§ WHAT IS ASKED
Write out each line of the listing as it stands, without the images.

= = = =

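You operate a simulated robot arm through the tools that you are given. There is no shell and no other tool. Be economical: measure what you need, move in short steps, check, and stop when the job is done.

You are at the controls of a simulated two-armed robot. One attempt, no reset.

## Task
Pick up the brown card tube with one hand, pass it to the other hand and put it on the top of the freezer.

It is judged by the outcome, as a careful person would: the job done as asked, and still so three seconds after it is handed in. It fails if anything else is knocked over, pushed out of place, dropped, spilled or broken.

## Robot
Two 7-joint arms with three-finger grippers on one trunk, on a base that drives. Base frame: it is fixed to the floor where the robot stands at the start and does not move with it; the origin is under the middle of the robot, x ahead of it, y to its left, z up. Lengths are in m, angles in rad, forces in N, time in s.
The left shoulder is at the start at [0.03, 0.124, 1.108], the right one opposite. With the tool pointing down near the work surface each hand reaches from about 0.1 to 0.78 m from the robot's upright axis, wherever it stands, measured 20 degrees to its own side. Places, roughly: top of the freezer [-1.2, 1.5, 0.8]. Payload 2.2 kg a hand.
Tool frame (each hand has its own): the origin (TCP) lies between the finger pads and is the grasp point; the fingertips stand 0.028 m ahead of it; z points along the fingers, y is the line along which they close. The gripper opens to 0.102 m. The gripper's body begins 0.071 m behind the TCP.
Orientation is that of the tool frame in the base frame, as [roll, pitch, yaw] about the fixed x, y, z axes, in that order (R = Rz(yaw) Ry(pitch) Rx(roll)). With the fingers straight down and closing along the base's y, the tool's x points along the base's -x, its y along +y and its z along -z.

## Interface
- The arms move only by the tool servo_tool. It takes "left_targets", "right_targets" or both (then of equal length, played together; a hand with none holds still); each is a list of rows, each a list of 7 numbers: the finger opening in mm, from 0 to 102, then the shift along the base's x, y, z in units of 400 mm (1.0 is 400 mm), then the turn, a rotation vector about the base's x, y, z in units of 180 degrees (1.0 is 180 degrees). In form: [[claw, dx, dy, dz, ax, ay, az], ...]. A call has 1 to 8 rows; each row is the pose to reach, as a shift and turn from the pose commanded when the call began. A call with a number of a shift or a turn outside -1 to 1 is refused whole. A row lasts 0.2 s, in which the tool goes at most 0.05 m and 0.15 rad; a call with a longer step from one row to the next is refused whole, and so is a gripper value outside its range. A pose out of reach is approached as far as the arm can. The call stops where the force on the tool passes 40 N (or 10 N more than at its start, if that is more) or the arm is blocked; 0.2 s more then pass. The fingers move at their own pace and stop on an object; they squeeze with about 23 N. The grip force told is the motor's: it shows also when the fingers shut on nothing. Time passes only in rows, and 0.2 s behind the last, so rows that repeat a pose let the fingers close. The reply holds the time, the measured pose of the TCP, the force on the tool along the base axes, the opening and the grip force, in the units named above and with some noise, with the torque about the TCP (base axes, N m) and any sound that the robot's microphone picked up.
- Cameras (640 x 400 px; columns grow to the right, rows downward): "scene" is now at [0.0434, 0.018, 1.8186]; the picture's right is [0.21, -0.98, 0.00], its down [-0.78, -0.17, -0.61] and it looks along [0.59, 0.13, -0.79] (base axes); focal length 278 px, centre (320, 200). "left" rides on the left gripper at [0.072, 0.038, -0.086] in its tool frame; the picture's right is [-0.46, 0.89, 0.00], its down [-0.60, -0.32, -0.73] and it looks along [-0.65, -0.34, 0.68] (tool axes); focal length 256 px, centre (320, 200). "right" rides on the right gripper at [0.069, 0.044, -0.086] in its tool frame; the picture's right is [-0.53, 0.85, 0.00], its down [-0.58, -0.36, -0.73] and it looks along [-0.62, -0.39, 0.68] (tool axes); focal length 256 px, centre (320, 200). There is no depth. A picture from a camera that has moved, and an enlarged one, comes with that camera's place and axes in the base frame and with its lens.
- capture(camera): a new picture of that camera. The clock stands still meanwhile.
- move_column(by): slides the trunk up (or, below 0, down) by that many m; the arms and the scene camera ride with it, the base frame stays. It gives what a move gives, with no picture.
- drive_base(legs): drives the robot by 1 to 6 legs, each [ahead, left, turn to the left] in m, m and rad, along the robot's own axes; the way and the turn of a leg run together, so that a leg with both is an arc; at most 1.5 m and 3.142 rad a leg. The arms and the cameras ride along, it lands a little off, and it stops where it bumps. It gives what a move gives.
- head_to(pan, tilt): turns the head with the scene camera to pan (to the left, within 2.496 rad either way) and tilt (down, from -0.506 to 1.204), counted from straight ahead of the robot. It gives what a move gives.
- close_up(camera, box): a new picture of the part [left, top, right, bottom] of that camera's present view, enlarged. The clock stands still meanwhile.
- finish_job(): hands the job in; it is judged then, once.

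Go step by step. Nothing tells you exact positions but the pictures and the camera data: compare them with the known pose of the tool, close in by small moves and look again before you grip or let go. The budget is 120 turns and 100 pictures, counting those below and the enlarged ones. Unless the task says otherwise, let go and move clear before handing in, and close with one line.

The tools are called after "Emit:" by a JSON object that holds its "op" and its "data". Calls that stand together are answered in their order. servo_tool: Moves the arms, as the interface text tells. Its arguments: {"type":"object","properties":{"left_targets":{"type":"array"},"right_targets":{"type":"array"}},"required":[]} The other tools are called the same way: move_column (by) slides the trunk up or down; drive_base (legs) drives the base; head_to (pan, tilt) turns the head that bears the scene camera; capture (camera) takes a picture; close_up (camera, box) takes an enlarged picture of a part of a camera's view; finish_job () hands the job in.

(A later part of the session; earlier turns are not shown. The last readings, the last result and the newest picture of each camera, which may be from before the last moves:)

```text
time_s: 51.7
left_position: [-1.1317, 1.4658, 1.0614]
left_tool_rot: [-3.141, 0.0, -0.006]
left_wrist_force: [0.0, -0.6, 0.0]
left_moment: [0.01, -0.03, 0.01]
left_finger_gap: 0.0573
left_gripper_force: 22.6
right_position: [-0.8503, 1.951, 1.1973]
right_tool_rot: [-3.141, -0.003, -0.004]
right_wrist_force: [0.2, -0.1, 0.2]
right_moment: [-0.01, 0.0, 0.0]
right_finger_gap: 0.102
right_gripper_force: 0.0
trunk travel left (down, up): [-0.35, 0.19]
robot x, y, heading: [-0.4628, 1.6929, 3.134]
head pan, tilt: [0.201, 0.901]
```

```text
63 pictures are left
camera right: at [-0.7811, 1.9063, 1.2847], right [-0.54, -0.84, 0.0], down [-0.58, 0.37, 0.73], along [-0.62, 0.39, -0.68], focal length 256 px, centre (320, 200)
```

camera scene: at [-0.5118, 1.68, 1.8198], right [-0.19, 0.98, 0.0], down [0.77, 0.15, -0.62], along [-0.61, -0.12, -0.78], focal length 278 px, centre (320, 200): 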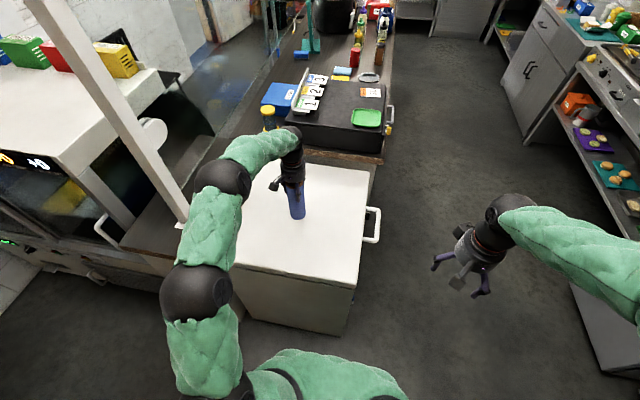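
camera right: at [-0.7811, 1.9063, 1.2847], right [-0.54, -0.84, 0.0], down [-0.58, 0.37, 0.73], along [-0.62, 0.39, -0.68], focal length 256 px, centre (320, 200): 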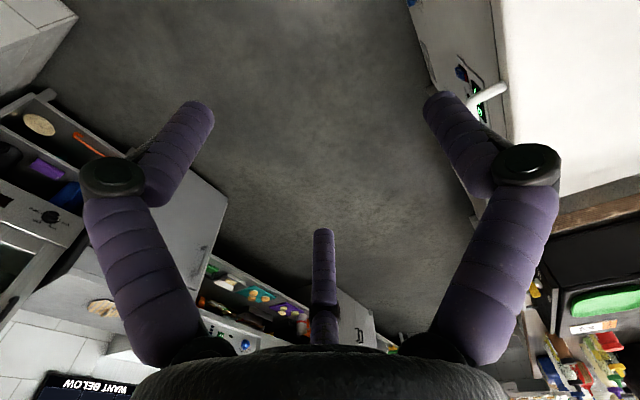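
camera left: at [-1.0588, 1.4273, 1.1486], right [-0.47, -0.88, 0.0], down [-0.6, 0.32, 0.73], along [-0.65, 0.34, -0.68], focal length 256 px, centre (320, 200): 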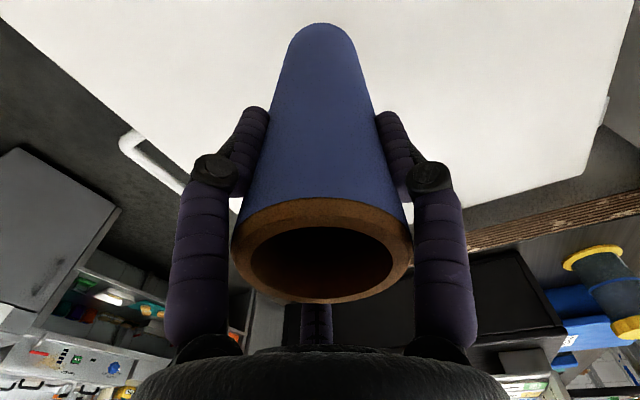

= = = =

§ SOLUTION TO THIS TASK
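You operate a simulated robot arm through the tools that you are given. There is no shell and no other tool. Be economical: measure what you need, move in short steps, check, and stop when the job is done.

You are at the controls of a simulated two-armed robot. One attempt, no reset.

## Task
Pick up the brown card tube with one hand, pass it to the other hand and put it on the top of the freezer.

It is judged by the outcome, as a careful person would: the job done as asked, and still so three seconds after it is handed in. It fails if anything else is knocked over, pushed out of place, dropped, spilled or broken.

## Robot
Two 7-joint arms with three-finger grippers on one trunk, on a base that drives. Base frame: it is fixed to the floor where the robot stands at the start and does not move with it; the origin is under the middle of the robot, x ahead of it, y to its left, z up. Lengths are in m, angles in rad, forces in N, time in s.
The left shoulder is at the start at [0.03, 0.124, 1.108], the right one opposite. With the tool pointing down near the work surface each hand reaches from about 0.1 to 0.78 m from the robot's upright axis, wherever it stands, measured 20 degrees to its own side. Places, roughly: top of the freezer [-1.2, 1.5, 0.8]. Payload 2.2 kg a hand.
Tool frame (each hand has its own): the origin (TCP) lies between the finger pads and is the grasp point; the fingertips stand 0.028 m ahead of it; z points along the fingers, y is the line along which they close. The gripper opens to 0.102 m. The gripper's body begins 0.071 m behind the TCP.
Orientation is that of the tool frame in the base frame, as [roll, pitch, yaw] about the fixed x, y, z axes, in that order (R = Rz(yaw) Ry(pitch) Rx(roll)). With the fingers straight down and closing along the base's y, the tool's x points along the base's -x, its y along +y and its z along -z.

## Interface
- The arms move only by the tool servo_tool. It takes "left_targets", "right_targets" or both (then of equal length, played together; a hand with none holds still); each is a list of rows, each a list of 7 numbers: the finger opening in mm, from 0 to 102, then the shift along the base's x, y, z in units of 400 mm (1.0 is 400 mm), then the turn, a rotation vector about the base's x, y, z in units of 180 degrees (1.0 is 180 degrees). In form: [[claw, dx, dy, dz, ax, ay, az], ...]. A call has 1 to 8 rows; each row is the pose to reach, as a shift and turn from the pose commanded when the call began. A call with a number of a shift or a turn outside -1 to 1 is refused whole. A row lasts 0.2 s, in which the tool goes at most 0.05 m and 0.15 rad; a call with a longer step from one row to the next is refused whole, and so is a gripper value outside its range. A pose out of reach is approached as far as the arm can. The call stops where the force on the tool passes 40 N (or 10 N more than at its start, if that is more) or the arm is blocked; 0.2 s more then pass. The fingers move at their own pace and stop on an object; they squeeze with about 23 N. The grip force told is the motor's: it shows also when the fingers shut on nothing. Time passes only in rows, and 0.2 s behind the last, so rows that repeat a pose let the fingers close. The reply holds the time, the measured pose of the TCP, the force on the tool along the base axes, the opening and the grip force, in the units named above and with some noise, with the torque about the TCP (base axes, N m) and any sound that the robot's microphone picked up.
- Cameras (640 x 400 px; columns grow to the right, rows downward): "scene" is now at [0.0434, 0.018, 1.8186]; the picture's right is [0.21, -0.98, 0.00], its down [-0.78, -0.17, -0.61] and it looks along [0.59, 0.13, -0.79] (base axes); focal length 278 px, centre (320, 200). "left" rides on the left gripper at [0.072, 0.038, -0.086] in its tool frame; the picture's right is [-0.46, 0.89, 0.00], its down [-0.60, -0.32, -0.73] and it looks along [-0.65, -0.34, 0.68] (tool axes); focal length 256 px, centre (320, 200). "right" rides on the right gripper at [0.069, 0.044, -0.086] in its tool frame; the picture's right is [-0.53, 0.85, 0.00], its down [-0.58, -0.36, -0.73] and it looks along [-0.62, -0.39, 0.68] (tool axes); focal length 256 px, centre (320, 200). There is no depth. A picture from a camera that has moved, and an enlarged one, comes with that camera's place and axes in the base frame and with its lens.
- capture(camera): a new picture of that camera. The clock stands still meanwhile.
- move_column(by): slides the trunk up (or, below 0, down) by that many m; the arms and the scene camera ride with it, the base frame stays. It gives what a move gives, with no picture.
- drive_base(legs): drives the robot by 1 to 6 legs, each [ahead, left, turn to the left] in m, m and rad, along the robot's own axes; the way and the turn of a leg run together, so that a leg with both is an arc; at most 1.5 m and 3.142 rad a leg. The arms and the cameras ride along, it lands a little off, and it stops where it bumps. It gives what a move gives.
- head_to(pan, tilt): turns the head with the scene camera to pan (to the left, within 2.496 rad either way) and tilt (down, from -0.506 to 1.204), counted from straight ahead of the robot. It gives what a move gives.
- close_up(camera, box): a new picture of the part [left, top, right, bottom] of that camera's present view, enlarged. The clock stands still meanwhile.
- finish_job(): hands the job in; it is judged then, once.

Go step by step. Nothing tells you exact positions but the pictures and the camera data: compare them with the known pose of the tool, close in by small moves and look again before you grip or let go. The budget is 120 turns and 100 pictures, counting those below and the enlarged ones. Unless the task says otherwise, let go and move clear before handing in, and close with one line.

The tools are called after "Emit:" by a JSON object that holds its "op" and its "data". Calls that stand together are answered in their order. servo_tool: Moves the arms, as the interface text tells. Its arguments: {"type":"object","properties":{"left_targets":{"type":"array"},"right_targets":{"type":"array"}},"required":[]} The other tools are called the same way: move_column (by) slides the trunk up or down; drive_base (legs) drives the base; head_to (pan, tilt) turns the head that bears the scene camera; capture (camera) takes a picture; close_up (camera, box) takes an enlarged picture of a part of a camera's view; finish_job () hands the job in.

(A later part of the session; earlier turns are not shown. The last readings, the last result and the newest picture of each camera, which may be from before the last moves:)

```text
time_s: 51.7
left_position: [-1.1317, 1.4658, 1.0614]
left_tool_rot: [-3.141, 0.0, -0.006]
left_wrist_force: [0.0, -0.6, 0.0]
left_moment: [0.01, -0.03, 0.01]
left_finger_gap: 0.0573
left_gripper_force: 22.6
right_position: [-0.8503, 1.951, 1.1973]
right_tool_rot: [-3.141, -0.003, -0.004]
right_wrist_force: [0.2, -0.1, 0.2]
right_moment: [-0.01, 0.0, 0.0]
right_finger_gap: 0.102
right_gripper_force: 0.0
trunk travel left (down, up): [-0.35, 0.19]
robot x, y, heading: [-0.4628, 1.6929, 3.134]
head pan, tilt: [0.201, 0.901]
```

```text
63 pictures are left
camera right: at [-0.7811, 1.9063, 1.2847], right [-0.54, -0.84, 0.0], down [-0.58, 0.37, 0.73], along [-0.62, 0.39, -0.68], focal length 256 px, centre (320, 200)
```

camera scene: at [-0.5118, 1.68, 1.8198], right [-0.19, 0.98, 0.0], down [0.77, 0.15, -0.62], along [-0.61, -0.12, -0.78], focal length 278 px, centre (320, 200): 
camera right: at [-0.7811, 1.9063, 1.2847], right [-0.54, -0.84, 0.0], down [-0.58, 0.37, 0.73], along [-0.62, 0.39, -0.68], focal length 256 px, centre (320, 200): 
camera left: at [-1.0588, 1.4273, 1.1486], right [-0.47, -0.88, 0.0], down [-0.6, 0.32, 0.73], along [-0.65, 0.34, -0.68], focal length 256 px, centre (320, 200): 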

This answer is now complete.